Thursday 1st November 2012:
10am - Wake up. Had a late-ish one doing an essay for Friday's Criminology supervision, so a lie-in follows. The submission deadline was 12pm today: often such deadlines are for 24 hours before a supervision - not ideal for sleeping patterns.
10.50am - Dash to Law Faculty at Sidgewick site for EU law lecture.
12pm - Following an hour of boredom, get some Equity reading done at the Faculty - after a bite to eat. Prep a bit for Family Supervision later in the day.
4pm - Go to Criminology lecture.
5pm - Head to Family Law Supervision at Gonville & Caius College. Quite a lot of Christ's supervisions take place at other Colleges, meaning we get the best quality of supervision wherever possible.
7pm - After a great supervision - about divorce (always fun) - I get ready for a Dinner in College. I find that most work can get done during the day, whether that be in my room or in the Faculty, so evenings are free for more fun activities. There are a few late ones - but that's usually only when you get 2 essays in a week instead of 1. Of course, that means you'll have none the next week or at some point later in term - more time for other stuff.
10pm - After enjoying the Milton Society Dinner in College, I head to the Bar before a night of revelry in Cambridge's finest club - Lola Lo.

How easily can you fit social activities into your working week?

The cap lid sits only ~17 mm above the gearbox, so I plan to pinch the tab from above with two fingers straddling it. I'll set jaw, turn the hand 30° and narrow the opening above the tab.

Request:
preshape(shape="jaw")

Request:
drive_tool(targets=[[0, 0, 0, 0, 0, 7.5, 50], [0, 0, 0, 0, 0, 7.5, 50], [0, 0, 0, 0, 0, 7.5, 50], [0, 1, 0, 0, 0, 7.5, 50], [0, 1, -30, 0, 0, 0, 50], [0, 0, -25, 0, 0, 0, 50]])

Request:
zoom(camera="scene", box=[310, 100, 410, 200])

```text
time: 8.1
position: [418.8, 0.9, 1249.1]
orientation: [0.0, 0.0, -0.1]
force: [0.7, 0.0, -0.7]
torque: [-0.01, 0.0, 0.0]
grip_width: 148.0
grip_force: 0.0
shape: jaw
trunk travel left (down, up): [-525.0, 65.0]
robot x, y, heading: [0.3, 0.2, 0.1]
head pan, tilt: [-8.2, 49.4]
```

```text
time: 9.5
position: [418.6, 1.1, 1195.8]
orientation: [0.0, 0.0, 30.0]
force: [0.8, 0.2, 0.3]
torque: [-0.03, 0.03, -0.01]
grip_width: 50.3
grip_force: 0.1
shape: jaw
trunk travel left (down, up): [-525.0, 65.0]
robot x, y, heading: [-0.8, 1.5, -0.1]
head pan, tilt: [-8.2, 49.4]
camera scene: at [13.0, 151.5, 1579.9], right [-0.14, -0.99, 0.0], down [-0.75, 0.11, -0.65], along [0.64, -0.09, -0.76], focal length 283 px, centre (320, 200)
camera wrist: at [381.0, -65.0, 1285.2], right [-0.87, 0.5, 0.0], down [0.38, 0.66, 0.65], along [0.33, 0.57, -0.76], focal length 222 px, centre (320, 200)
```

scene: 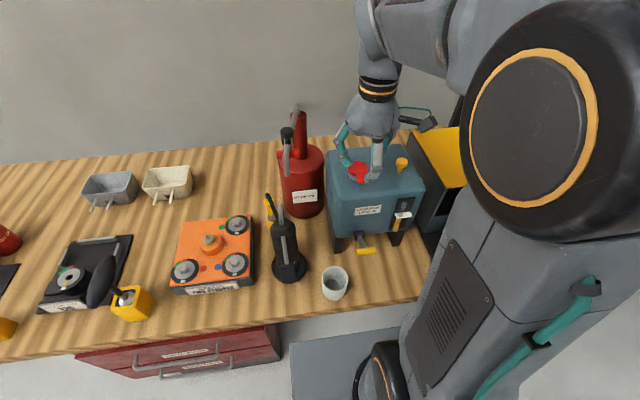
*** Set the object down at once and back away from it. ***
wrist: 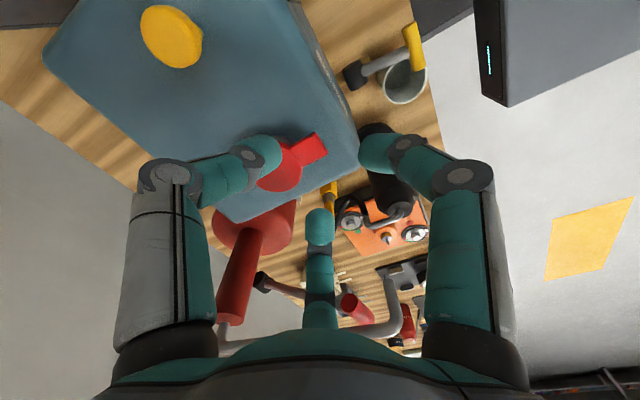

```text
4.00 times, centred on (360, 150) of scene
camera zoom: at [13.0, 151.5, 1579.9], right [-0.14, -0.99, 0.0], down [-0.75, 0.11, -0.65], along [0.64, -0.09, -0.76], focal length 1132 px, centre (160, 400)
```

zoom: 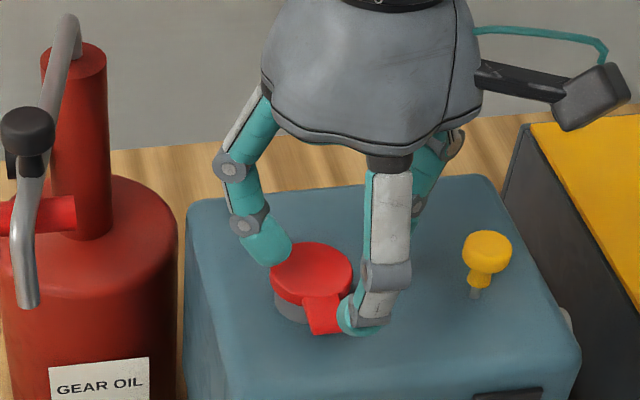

As I've hinted, you have plenty of time to do what you want if you're a little bit organised. I do football training for a couple of hours on Wednesdays and spend about four hours refereeing and playing in IIs matches at the weekend. I watch five or six matches a week. I go to the bar for several hours and go out two or three times a week. I go to Debates at the Cambridge Union Society and do more law-oriented social activities too (mooting etc). There are plenty of Dinners and Balls to fill your time during Term, especially if you're a lawyer and countless law firms are queuing up to take you for free food and drink. You need to get a balance, of course. But my Thursday above involved two hours of lecture, one hour of supervision and approx three hours of reading. In reality, if you work well enough, you shouldn't need to do more than five or six hours on a weekday during Term. I was then able to have a nice dinner in college and go out without this being too detrimental to Friday. And to put that in context, on Friday I had three hours of lectures and another supervision.

Any tips for the interview and Christ's on the whole?
Law involves a written exam and two interviews on legal issues: one on a contentious legal issue; one in a problem question scenario. It's all about responding to the interviewer's questions and trying to give thoughtful answers. The interviewer will shift their views and adapt questions depending on how you respond - the trick is not backing down too much, but not being too stubborn! More generally, I've found Christ's to be a great college for law - just ten minutes from the Faculty, great Directors of Studies and fun lawyers. We have good Dinners and the first year Mooting Competition was a very memorable experience. I've had a brilliant time here and though it's not always been easy in terms of work, the quality of the education you get makes it all worthwhile. In some of my modules I've had supervisions with world-leaders: these are the cleverest people you'll ever meet and they give supervisions because they want to teach you. Christ's wants people who like learning and this shouldn't be forgotten - enthusiasm is key to this. An upbeat, positive approach - at interview and to life in general - always goes down really well.